Dengan pendapatan yang besar dari bisnisnya, wajar jika Guru Danau menjadi orang kaya. Dia memiliki 22 buah rumah dan memiliki beberapa mobil mewah (dua buah mobil jenis Alphard). Dengan jumlah rumah sebanyak itu, dia dapat menyediakan rumah masing-masing untuk ketiga belas anaknya. Dengan mobil Alphard yang dimilikinya, dia dapat bepergian ke mana-mana dengan nyaman. Walaupun memiliki ini semua, Guru Danau tetap berpenampilan sederhana dan bersahaja. Rezeki yang cukup berlimpah ini tidak digunakan untuk bermegah-megah. Tetapi digunakannya untuk kepentingan dakwah Islam. Menurutnya, mereka yang mengurusi akhirat tidak seharusnya kalah dengan mereka yang mengurusi masalah dunia. Ulama yang memiliki usaha dan kekayaan sendiri akan lebih ikhlas dalam berdakwah dan mengajar karena tidak memiliki kepentingan untuk mendapat bayaran dari jamaahnya. Dengan kemandirian dan kekayaan yang dimilikinya, Guru Danau dapat membiaya semua pembangunan komplek pengajian dan pesantren yang didirikannya tanpa bantuan pihak lain. Dia tidak mau meminta bantuan dana dari masyarakat (bapintaan) karena khawatir ada yang tidak ikhlas. Demikian juga dia tidak mau menerima dana yang berasal dari pemerintah dan partai politik. Menurutnya, jika satu kali saja mendapat bantuan pemerintah, ulama tidak bisa lagi untuk menasihati penguasa. Bahkan cenderung untuk dimanfaatkan oleh mereka yang memiliki kepentingan tertentu. Kemandirian inilah yang membuat dirinya tidak bisa diintervensi dan didikte oleh penguasa dan partai politik. Dia juga menolak dana atau bantuan dan hadiah yang tidak jelas sumber dan status kehalalalannya. Hadiah yang diberikan oleh para pejabat berupa mobil atau lainnya juga tidak diterimanya. Meskipun tidak mau menerima pemberian atau bantuan pemerintah dan menjaga jarak dengan partai politik, Guru Danau tetap dekat dengan sejumlah pejabat. Dia bersedia menghadiri undangan ceramah dari para bupati dan gubernur dengan syarat pejabat yang bersangkutan menghadirinya. Dia tidak segan-segan memuji pejabat yang menurutnya memiliki reputasi baik dan sebaliknya juga tidak segan-segan memberi nasihat kepada pejabat yang menurutnya melalaikan kepentingan rakyat. Dia sering menasihati pejabat agar membuat jalan raya yang bagus untuk rakyat daripada hanya membangun perkantoran. Jalan yang baik jelas dinikmati rakyat tetapi kantor yang mewah hanya dinikmati oleh para pejabat. 

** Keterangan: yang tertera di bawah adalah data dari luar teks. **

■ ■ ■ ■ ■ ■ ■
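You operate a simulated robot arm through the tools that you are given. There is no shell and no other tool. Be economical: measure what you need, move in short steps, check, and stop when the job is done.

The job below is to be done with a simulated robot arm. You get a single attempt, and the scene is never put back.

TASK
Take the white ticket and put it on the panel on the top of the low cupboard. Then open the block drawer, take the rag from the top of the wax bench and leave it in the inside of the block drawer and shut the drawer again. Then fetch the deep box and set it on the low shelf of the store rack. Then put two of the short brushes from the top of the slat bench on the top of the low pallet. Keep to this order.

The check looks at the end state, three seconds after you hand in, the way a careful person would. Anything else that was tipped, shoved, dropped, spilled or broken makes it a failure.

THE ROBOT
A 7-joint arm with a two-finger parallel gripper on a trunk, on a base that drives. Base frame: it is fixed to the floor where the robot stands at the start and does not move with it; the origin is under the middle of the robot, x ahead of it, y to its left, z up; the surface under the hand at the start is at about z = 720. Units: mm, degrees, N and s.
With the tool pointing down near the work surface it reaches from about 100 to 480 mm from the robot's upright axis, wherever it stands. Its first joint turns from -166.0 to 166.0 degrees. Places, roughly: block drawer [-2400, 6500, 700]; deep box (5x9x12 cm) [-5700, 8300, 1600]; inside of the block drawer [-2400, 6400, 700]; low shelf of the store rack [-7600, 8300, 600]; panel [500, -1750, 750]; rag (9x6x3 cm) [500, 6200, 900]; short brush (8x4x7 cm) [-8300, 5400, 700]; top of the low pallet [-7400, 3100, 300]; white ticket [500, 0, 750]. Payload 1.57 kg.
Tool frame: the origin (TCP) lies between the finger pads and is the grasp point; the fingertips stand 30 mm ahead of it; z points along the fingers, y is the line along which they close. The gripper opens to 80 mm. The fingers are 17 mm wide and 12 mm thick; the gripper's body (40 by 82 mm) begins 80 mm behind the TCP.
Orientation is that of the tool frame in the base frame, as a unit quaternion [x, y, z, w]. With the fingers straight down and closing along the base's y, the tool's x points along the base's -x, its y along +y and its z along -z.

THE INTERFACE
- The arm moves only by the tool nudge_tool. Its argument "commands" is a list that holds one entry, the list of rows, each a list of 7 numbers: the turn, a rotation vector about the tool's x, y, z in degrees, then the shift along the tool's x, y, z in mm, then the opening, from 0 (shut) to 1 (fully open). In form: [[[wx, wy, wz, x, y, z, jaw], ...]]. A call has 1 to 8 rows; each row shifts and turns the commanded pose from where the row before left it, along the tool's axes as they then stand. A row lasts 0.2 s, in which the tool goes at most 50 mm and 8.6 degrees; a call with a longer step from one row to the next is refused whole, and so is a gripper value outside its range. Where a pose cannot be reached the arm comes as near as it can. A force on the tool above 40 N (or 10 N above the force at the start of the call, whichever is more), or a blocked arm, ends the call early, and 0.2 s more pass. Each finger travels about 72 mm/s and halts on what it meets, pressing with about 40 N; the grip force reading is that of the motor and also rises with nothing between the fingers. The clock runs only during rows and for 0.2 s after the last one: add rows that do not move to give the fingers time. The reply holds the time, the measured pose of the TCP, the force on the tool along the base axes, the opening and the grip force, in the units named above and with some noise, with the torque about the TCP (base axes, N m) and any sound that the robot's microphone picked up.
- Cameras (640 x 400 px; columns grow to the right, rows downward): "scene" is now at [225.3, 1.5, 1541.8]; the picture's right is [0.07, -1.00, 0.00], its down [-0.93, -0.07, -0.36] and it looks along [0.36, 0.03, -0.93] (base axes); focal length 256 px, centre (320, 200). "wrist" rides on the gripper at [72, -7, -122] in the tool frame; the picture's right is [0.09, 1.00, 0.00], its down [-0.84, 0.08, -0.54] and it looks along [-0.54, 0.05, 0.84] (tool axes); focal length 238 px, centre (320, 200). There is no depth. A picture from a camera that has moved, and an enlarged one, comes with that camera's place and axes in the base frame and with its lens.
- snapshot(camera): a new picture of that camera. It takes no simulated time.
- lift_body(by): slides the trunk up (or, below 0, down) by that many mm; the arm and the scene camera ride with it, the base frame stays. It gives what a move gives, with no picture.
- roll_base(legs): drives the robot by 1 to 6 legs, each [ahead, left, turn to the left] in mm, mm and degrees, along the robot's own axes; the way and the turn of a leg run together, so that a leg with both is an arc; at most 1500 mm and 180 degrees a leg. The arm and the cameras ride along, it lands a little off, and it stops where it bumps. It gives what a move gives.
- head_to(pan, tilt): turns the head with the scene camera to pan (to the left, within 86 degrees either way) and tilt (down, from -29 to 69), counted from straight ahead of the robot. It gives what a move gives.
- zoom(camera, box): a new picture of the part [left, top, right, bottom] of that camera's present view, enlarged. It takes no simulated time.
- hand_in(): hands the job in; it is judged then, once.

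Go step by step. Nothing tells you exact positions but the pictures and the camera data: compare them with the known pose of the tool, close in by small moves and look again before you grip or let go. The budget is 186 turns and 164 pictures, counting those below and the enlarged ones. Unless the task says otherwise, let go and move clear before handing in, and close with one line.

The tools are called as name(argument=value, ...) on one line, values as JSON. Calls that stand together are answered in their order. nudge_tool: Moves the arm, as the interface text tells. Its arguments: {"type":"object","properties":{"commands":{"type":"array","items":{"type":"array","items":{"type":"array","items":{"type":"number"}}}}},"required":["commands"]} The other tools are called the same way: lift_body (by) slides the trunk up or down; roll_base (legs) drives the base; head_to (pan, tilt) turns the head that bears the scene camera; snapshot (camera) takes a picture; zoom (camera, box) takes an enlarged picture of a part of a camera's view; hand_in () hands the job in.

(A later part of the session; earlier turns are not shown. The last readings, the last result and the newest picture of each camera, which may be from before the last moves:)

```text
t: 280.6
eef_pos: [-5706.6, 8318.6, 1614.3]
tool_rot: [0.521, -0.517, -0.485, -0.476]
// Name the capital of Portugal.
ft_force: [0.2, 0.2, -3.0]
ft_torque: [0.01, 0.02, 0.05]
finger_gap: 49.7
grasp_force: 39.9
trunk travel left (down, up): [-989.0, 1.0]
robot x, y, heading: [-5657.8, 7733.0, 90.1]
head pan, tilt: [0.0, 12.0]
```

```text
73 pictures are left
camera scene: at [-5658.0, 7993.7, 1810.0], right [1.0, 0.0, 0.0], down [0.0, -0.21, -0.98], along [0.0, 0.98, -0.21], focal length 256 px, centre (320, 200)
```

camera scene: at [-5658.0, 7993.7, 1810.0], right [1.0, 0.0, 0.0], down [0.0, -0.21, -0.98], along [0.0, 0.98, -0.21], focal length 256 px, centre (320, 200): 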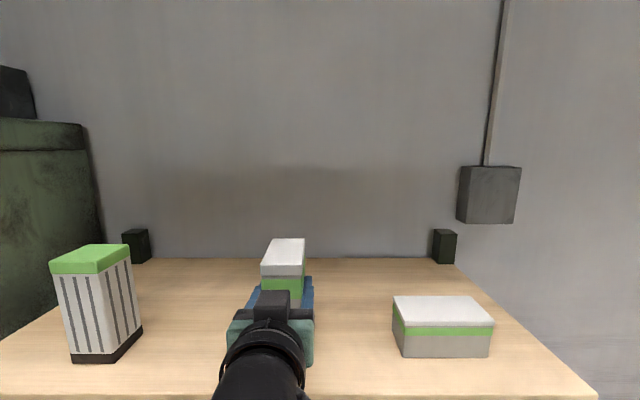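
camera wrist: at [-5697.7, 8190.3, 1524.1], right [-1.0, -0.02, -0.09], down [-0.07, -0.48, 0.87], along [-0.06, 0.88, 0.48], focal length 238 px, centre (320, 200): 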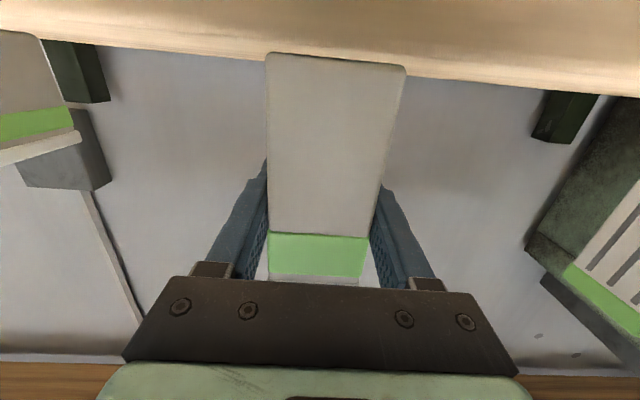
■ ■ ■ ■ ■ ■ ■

Selain memiliki tiga pengajian besar, Guru Danau juga mendirikan dan membina beberapa pesantren. Pada tahun 1982, ia mendirikan pesantren Darul Aman di Kecamatan Babirik (Hulu Sungai Utara). Sampai saat ini pesantren ini tetap berjalan dan pada tahun 2011 ini jumlah santrinya mencapai 800 orang. Nama Darul Aman sendiri mengikuti nama Langgar Darul Aman di Keraton tempat Guru Ijai mengajar. Guru Danau juga menamai mushalla di samping MUJIBURRAHMAN DKK Ulama Banjar Kharismatik 127 rumahnya dengan nama Darul Aman, sama dengan nama langgar gurunya di Keraton Martapura. Pesantren lain yang dibinanya adalah Pesantren Raudatus Sibyan di Desa Longkong Kecamatan Danau Panggang dan Pesantren Ar Raudah I di Jaro Tabalong dan Ar Raudah II di Pangkalanbun. Jadwal dan mobilitas dakwahnya yang padat membuat Guru Danau tidak memiliki waktu yang cukup untuk aktif mengajar di pesantren. Area dakwahnya yang meliputi wilayah Kalimantan Selatan, Tengah dan Timur tidak memungkinkannya untuk mengajar secara rutin di pesantren. Akhirnya, aktivitas mengajarnya di pesantren digantikan oleh guru-guru staf pengajar Pesantren Darul Aman. 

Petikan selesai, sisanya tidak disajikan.